*What is expected:* Pull out all lines from the listing below in which the word "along" appears.

*Recorded data:*

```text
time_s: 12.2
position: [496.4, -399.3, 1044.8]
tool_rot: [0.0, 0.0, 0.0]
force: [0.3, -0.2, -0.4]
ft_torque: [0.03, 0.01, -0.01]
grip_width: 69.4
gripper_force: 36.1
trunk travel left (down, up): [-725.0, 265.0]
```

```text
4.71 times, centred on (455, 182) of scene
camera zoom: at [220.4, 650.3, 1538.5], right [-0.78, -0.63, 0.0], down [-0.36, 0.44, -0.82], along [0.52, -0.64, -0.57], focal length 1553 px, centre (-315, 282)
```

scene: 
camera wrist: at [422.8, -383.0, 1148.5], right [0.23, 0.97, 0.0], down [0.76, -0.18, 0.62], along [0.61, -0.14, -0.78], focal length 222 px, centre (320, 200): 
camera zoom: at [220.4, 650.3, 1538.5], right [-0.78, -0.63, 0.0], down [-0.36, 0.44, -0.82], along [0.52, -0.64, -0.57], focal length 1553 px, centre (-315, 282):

*Solution below:*
camera zoom: at [220.4, 650.3, 1538.5], right [-0.78, -0.63, 0.0], down [-0.36, 0.44, -0.82], along [0.52, -0.64, -0.57], focal length 1553 px, centre (-315, 282)
camera wrist: at [422.8, -383.0, 1148.5], right [0.23, 0.97, 0.0], down [0.76, -0.18, 0.62], along [0.61, -0.14, -0.78], focal length 222 px, centre (320, 200): 
camera zoom: at [220.4, 650.3, 1538.5], right [-0.78, -0.63, 0.0], down [-0.36, 0.44, -0.82], along [0.52, -0.64, -0.57], focal length 1553 px, centre (-315, 282):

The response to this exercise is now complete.